> Given passage:
--

説明

土壌の入れ替え方法及びそれに用いるジョイント装置

【課題】 土壌を比較的深い深度まで局部的かつ垂直に掘削して別の良質な土壌と入れ替えることができる、簡便で効率的な土壌入れ替えのための技術を得る。
【解決手段】 アースドリル機1を使用し、その駆動軸7に結合用治具10を取り付けると共に、この結合用治具10に円筒形のケーシング11を結合する工程と、上記駆動軸7からケーシング11に回転力及び推力を作用させることによって該ケーシング11を地中に圧入する工程と、該ケーシング11の内部を掘削して掘削土を搬出する工程とを行ったあと、該ケーシング11の内部に別の良質土壌を埋め戻す工程を行い、そのあと、上記駆動軸7を再びケーシング11に結合して該ケーシング11を引き抜く工程を行う。

【発明の詳細な説明】
【技術分野】
【0001】
本発明は、各種建築工事や土木工事あるいは環境保全工事等において、現場の土質が不適質と判断された場合にその土壌を別の適質な土壌と入れ替えるための技術に関するものである。
【背景技術】
【0002】
各種建築工事や土木工事あるいは環境保全工事等において、現場の土壌が土質上の問題や不純物の混入あるいは汚染等によって不適質と判断された場合には、その土壌を別の適質な土壌と入れ替える必要がある。
このような場合、従来では、パワーショベルを使用してその部分の土壌を掘削し、そのあとに別の良質な土壌を埋め戻すようにするのが一般的であった。

--

> Data excerpt:
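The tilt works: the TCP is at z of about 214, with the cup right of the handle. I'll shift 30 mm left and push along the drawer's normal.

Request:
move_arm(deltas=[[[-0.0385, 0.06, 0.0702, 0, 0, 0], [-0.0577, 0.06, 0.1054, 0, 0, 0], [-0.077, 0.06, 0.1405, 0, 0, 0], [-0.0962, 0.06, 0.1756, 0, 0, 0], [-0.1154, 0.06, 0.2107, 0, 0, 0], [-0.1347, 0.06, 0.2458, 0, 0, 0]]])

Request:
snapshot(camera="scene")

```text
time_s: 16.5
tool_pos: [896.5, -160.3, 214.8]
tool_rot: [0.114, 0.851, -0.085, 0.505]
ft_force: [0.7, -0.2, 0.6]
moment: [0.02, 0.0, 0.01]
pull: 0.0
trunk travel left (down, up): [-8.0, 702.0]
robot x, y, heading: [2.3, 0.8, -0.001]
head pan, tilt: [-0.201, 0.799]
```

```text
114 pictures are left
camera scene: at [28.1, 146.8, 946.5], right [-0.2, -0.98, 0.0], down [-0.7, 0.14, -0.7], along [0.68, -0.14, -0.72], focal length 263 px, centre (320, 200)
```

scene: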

--

> Directive: Supply the part of the given passage that comes after its last sentence.

> Result of the task:
【0003】
しかしながら、このようなパワーショベルを使用する工法は、土壌の入れ替えを必要とする対象領域だけを局部的かつ垂直に掘り下げていくのが難しく、土壌の入れ替えを必要としない周辺領域も含めてある程度広範囲に掘削しなければならないため、手間と時間がかかり、周辺領域の掘削が困難な場所では作業を行えないこともあった。しかも、掘削深度が比較的浅いため、小規模な土壌交換には適しているが、10m以上といったような深い深度まで掘削して大規模な土壌交換を行うような場合には不向きであった。
【発明の開示】
【発明が解決しようとする課題】
【0004】
本発明は、上記従来技術の問題点を解消するためになされたもので、その目的とするところは、土壌を比較的深い深度まで局部的かつ垂直に掘削して別の良質な土壌と入れ替えることができる、簡便で効率的な土壌入れ替えのための技術を提供することにある。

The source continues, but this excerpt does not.